[Start of Quoted passage]

This is obviously true for those who don't even entertain the possibility that God speaks at all, but it's also a very real warning to believers not to miss it. It's possible for Christians not to bother to take the word seriously and not be changed. Sometimes we dismiss truth and the seed lies on the surface. The Bible says we have an enemy and that the seed sown on the pathway is snatched away by the evil one (Matthew 13:19). This can happen even before we get out of the door at Church. We had a chat, a cup of coffee and so on, but the word didn't do anything in us. Whereas elsewhere it's phenomenally changing people.
A friend of mine was visiting the church of a famous preacher. He said he was so impacted by the sermon that he just wanted to go home and seek God about what he'd heard. Walking behind two people, he heard one say to the other 'he was quite good this week wasn't he?' and the other said 'yes, but not as good as last week'. No penetration! Simply observing how the preacher performed. The seed simply lies on the surface.
So the pathway is dangerous turf. It says in Matthew 13:18 that the seed which falls on the pathway is referring to someone who 'hears the word of the kingdom and does not understand it'. Some will say 'well you take me as you find me, I'm Joe Blunt, I speak my mind, I don't take the bible very seriously because well, who can understand it? By not receiving the word, he's not being changed by it. He's not thinking 'oh I see, I need to change my worldview on this, I need to change my attitude on this, the way I run my home, the way I look after my wife, the way I train my children'. He's not being shaped by truth because 'well who can understand it? The Bible's difficult'.
When we don't understand, it's not because we've got low IQ, or we're not very clever, it's because we won't become as a little child, and let it speak to us and give it full weight. Paul instructed that we consider what he said and the Lord will give us understanding (2 Timothy 2:7). That's a twofold process. You consider it and the Lord will give you understanding.
When you first go to Starbucks, you read the menu and find lattes, americanos and cappuccinos and you think 'all I want is a coffee!' You've got to learn the language. And if we're going to be serious about growing as a Christian, maybe producing a hundredfold, we've got to start understanding the language of scripture and letting truth penetrate. The word is able to change us. It's able to do us good. It's powerful. So beware the danger of just missing it and letting it stay on the surface ready for the bids to steal.
Interpreting the parable of the sower as simply about coming to a saving knowledge of Jesus is missing its full significance. The familiarity of the story can cause you to switch off to an interpretation that is relevant to both the new and the experienced Christian.
The parable of the sower is the first reference to a parable in Mark’s gospel. Perhaps it could be called the 'parable of the different soils', because it's main feature is fundamentally how different soils respond to the seed. There's also something unique about this parable because Jesus said, if you don't understand it, how will you understand all the parables?
Jesus said, “The seed is the word of God.” Every time God speaks, this parable happens. Every Sunday we have a dynamic experience of the parable of the sower. As we sit and hear the word, we represent all kinds of different soils, different ways of responding to what is being said. Week by week, as we gather in churches, seed is being thrown and different hearts are receiving the word of God in different ways.

[End of Quoted passage]
[Start of Given records]

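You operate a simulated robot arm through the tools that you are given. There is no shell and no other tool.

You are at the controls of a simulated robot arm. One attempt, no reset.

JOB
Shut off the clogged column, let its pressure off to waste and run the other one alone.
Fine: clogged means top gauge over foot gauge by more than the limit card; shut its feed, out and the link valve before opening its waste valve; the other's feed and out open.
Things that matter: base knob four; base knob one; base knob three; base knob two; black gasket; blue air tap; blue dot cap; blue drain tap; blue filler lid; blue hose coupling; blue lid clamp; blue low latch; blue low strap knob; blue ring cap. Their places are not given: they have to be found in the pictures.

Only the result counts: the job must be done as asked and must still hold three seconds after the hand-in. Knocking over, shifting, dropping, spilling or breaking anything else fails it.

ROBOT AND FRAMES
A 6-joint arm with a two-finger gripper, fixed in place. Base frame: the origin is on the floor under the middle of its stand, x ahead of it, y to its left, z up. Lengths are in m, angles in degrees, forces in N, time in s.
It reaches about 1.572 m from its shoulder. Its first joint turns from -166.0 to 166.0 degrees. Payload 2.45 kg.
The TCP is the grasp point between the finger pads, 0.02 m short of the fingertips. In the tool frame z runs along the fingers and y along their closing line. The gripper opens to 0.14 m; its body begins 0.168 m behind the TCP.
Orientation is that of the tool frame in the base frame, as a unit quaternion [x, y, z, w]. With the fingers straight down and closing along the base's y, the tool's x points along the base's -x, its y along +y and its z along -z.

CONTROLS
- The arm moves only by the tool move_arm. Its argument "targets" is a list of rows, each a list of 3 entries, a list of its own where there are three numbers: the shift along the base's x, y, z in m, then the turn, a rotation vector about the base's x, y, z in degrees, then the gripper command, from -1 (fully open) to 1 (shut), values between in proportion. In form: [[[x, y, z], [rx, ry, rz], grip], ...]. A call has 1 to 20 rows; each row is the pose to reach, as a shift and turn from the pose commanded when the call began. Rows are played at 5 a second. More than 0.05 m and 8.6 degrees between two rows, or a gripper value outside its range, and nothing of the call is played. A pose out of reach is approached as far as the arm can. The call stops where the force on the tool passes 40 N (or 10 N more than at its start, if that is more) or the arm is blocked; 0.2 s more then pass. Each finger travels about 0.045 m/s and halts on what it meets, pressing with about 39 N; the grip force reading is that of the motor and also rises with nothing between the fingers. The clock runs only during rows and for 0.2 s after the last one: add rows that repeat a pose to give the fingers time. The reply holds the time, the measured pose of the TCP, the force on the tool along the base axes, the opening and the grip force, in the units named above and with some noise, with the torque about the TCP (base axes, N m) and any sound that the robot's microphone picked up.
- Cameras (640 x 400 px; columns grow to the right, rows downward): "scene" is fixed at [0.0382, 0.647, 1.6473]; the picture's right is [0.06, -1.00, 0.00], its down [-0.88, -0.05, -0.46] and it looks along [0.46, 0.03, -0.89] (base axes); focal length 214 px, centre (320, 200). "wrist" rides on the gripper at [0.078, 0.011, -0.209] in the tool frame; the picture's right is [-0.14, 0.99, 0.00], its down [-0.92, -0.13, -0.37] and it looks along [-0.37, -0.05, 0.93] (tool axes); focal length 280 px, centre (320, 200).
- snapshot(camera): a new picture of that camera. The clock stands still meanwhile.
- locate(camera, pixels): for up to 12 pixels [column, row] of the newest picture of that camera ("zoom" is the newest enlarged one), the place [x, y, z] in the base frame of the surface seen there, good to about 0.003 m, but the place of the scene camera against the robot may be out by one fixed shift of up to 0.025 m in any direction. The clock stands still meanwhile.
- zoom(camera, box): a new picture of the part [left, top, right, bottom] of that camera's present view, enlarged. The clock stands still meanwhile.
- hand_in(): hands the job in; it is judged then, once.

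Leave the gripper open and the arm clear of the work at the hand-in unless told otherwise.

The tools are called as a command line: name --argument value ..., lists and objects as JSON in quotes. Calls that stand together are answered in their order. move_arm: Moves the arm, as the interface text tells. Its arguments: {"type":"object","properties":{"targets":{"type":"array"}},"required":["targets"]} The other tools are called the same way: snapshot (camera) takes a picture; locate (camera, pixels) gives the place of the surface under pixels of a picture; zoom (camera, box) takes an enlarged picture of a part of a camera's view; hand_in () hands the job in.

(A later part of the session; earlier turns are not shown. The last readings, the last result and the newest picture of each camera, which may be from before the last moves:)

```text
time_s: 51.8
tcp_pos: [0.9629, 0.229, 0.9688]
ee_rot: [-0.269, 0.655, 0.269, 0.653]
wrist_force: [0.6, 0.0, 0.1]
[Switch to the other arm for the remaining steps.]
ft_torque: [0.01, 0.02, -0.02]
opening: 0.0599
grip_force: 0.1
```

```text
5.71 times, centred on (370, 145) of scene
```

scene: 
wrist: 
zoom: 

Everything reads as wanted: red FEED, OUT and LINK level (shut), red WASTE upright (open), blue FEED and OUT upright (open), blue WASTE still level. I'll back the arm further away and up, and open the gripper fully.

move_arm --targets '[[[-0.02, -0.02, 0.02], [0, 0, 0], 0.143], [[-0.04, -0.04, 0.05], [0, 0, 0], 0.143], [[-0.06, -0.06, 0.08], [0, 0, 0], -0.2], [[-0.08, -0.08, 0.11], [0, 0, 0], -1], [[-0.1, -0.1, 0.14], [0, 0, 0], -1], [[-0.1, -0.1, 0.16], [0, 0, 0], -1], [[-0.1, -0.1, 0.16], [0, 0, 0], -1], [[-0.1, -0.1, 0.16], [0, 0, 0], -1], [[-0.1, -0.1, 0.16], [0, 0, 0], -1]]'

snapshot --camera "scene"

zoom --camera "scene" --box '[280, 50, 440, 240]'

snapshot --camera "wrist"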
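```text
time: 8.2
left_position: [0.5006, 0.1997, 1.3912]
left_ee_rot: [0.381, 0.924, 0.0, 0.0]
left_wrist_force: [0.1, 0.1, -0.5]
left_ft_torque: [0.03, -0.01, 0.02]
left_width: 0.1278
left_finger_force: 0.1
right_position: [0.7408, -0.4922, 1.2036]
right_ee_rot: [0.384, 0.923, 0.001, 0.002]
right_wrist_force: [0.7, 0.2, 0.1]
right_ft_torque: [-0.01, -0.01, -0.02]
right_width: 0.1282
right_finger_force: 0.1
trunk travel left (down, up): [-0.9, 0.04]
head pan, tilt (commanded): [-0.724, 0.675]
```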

[End of Given records]

*Exercise directions:* Take up the quoted passage again after its last words.

*Output of the task:*
It may be a word about prayer, faith or victory over sin. It may be a word about your family or financial resources. Words are coming to you. Words that have power, that can change you, save you or rescue you from anxiety, fear and small vision. A dynamic process takes place. These words can produce life. How you receive them is the big issue. How do you receive these words? So please don't think 'oh I know about the parable of the sower’. No, it’s about how we receive what God is saying to you about all sorts of things.
Jesus said, ‘My words are Spirit and life’. He is a life imparting Spirit. He can impart life to you. You can be full of anxiety; He can change that with a word. You may have problems with lust; He can change that with a word. You may have all sorts of things that we battle with; a word can set you free. The question is, how do we respond to these words?
In the next few posts, we will explore the different kinds of responses to God's word through this parable.
// Originally posted on Terry's Blog //
Holy Spirit-inspired preaching brings about an encounter with God that demands a verdict and produces a changed life based on revelation, faith and love, not cold obedience to external rules.
God’s flock will intuitively hear His voice and respond as truth is fed to them by called and anointed pastor/teachers. Gradually a culture of God-centredness will emerge characterised by worship, faith, grace, mercy, respect, service and the awareness of being an alien people whose fundamental citizenship lies elsewhere (Phi. 3:20).
The shepherd’s ability to feed and be a channel of God’s grace will result in the gathering of a flock. The sheep gather to the gifted anointing of shepherding and thus a flock forms.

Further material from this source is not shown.